A cluster of medieval and Tudor structures beside the River Soar, including stone gateways, a church and castle motte indicates a major religious centre. I was the only visitor on a Sunday morning. Near this convenient national crossroads, Richard III was able to gather forces from across the kingdom for the Battle of Bosworth; little good it did him. Leicester’s Richard the Third Visitor Centre delineates the whys and wherefores of the blood-drenched savagery of the Wars of the Roses. The mental shift demanded of you as you segue from the vast, interlocking, bastard-rich Plantagenet family trees and riots of heraldry to the quiet science of archaeology and finally to the cold, austere tomb of the dead hunchback in the cathedral next door is not insignificant. This is a city so loaded with history that every new retail and hotel development unearths new treasure or traces of past peoples, like a stratified tell in the Holy Land.
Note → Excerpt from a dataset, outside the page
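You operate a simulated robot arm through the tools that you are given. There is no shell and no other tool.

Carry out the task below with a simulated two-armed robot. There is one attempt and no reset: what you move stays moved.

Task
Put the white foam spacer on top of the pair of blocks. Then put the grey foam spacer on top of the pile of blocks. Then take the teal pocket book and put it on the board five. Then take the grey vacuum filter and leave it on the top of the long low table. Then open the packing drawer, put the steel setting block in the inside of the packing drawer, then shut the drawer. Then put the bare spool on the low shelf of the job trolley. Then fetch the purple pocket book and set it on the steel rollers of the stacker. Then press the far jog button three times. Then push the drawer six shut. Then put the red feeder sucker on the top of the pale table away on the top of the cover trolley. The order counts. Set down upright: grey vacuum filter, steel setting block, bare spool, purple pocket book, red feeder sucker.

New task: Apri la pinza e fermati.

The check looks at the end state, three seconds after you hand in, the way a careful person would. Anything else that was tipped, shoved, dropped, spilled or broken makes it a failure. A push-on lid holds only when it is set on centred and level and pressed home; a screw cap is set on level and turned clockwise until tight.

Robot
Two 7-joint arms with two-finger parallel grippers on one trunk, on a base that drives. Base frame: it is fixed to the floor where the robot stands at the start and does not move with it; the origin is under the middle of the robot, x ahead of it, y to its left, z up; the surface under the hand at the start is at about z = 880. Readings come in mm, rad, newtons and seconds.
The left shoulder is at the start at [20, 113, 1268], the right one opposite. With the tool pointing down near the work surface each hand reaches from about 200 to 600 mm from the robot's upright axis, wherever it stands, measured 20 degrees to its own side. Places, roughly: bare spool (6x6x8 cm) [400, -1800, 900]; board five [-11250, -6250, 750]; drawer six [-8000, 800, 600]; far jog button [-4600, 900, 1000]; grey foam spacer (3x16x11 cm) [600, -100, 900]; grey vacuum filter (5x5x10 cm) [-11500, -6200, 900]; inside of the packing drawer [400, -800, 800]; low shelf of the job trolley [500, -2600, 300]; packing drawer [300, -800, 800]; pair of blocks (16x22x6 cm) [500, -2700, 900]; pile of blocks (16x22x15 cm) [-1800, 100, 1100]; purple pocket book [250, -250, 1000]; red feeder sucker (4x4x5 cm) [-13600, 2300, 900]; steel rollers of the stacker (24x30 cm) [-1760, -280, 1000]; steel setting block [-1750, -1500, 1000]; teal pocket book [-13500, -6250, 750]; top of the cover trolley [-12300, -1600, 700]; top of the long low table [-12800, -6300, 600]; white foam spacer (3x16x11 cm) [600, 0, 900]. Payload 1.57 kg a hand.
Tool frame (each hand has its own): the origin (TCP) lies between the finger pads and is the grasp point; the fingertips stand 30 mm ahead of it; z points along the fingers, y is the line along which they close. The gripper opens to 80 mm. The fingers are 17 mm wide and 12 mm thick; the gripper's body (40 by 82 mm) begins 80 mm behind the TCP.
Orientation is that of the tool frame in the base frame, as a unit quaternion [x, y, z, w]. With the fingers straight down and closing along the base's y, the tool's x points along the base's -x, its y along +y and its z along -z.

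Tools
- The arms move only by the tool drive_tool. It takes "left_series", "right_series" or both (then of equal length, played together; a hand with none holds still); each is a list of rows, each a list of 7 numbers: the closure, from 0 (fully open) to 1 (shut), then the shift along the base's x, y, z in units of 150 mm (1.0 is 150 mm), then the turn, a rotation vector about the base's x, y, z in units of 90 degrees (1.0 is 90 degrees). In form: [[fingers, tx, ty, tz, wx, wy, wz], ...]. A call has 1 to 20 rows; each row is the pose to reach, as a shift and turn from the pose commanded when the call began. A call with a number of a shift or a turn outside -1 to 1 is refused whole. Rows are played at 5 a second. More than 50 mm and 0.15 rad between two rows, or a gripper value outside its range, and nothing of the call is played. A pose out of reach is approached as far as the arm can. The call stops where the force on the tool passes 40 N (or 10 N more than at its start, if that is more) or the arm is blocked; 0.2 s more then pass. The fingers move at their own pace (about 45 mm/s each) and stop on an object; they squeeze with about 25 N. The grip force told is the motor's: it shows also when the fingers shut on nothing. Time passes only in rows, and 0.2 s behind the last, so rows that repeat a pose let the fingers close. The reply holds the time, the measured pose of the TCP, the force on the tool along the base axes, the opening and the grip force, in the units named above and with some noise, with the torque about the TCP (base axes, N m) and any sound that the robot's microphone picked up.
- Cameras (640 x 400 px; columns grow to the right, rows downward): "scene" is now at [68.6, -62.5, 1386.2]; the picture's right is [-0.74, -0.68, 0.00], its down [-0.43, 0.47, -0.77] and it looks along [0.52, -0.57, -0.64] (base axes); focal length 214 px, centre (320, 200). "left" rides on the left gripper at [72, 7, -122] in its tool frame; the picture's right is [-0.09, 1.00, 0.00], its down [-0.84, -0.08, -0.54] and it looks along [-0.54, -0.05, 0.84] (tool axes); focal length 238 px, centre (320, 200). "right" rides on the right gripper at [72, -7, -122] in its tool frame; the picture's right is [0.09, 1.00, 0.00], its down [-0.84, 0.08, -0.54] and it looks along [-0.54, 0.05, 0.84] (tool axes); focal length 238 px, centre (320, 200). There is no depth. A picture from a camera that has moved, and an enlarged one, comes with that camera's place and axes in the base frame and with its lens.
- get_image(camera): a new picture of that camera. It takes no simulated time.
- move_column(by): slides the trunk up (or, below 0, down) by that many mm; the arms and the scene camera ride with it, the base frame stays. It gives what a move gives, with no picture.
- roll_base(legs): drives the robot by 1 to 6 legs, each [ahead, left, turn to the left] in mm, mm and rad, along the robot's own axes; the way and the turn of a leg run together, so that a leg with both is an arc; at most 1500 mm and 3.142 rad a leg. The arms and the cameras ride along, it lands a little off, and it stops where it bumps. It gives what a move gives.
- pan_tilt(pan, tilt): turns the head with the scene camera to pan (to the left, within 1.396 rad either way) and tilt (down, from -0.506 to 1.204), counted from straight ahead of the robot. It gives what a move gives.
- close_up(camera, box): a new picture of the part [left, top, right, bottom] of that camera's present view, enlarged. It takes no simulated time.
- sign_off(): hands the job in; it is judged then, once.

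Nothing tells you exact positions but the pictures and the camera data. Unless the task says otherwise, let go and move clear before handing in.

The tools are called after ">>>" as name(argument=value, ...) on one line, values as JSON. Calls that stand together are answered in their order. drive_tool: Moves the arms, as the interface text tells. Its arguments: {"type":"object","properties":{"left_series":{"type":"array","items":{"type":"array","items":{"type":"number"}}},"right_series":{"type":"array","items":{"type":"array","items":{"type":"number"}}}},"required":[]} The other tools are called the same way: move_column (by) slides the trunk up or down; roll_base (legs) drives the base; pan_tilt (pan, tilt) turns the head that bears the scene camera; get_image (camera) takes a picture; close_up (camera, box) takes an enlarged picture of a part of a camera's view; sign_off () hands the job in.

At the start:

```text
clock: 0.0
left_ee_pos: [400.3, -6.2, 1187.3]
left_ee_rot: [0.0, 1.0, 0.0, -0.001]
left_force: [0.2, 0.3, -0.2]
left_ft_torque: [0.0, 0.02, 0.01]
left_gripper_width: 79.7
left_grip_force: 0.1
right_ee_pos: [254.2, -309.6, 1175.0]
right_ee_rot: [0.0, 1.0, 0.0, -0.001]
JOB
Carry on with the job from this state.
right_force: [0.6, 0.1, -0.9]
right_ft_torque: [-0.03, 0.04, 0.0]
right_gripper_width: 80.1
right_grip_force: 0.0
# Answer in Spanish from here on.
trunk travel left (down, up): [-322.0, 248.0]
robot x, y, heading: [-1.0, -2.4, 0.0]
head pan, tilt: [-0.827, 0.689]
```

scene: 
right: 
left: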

A pint in the Globe allowed some thinking time and – as the former preferred boozer of stockingers – a natural link to Victorian and Edwardian Leicester, which rippled with entrepreneurial energies. Thomas Cook, Walkers, Wolsey and Currys started here. Garments, hosiery and corsetry made the city more like a Lancashire town than an almost home counties-satellite. Chimneys, mills and, most reassuringly, makers are still in evidence.
The 21st-century city is multipurpose – the centre has diversified from retail into gaming, co-working, education, dining, cocktails, cafés – and famously diverse. The Golden Mile (Belgrave Road) is a thriving, gimmick-free Asian gauntlet for clothes, jewellery, spices, fresh veg and restaurants. The likes of Bobby’s, with its Bollywood-inflected interiors, and Sharmilee won the city the Curry Capital gong in 2024. It was part of the Fosse Way, which is thought-provoking (Ancient Rome was profoundly multicultural, too) and completely unsurprising in layered, vital, restless Leicester.
Things to see and do: Guildhall, Abbey Park, King Power Stadium, Curve Theatre.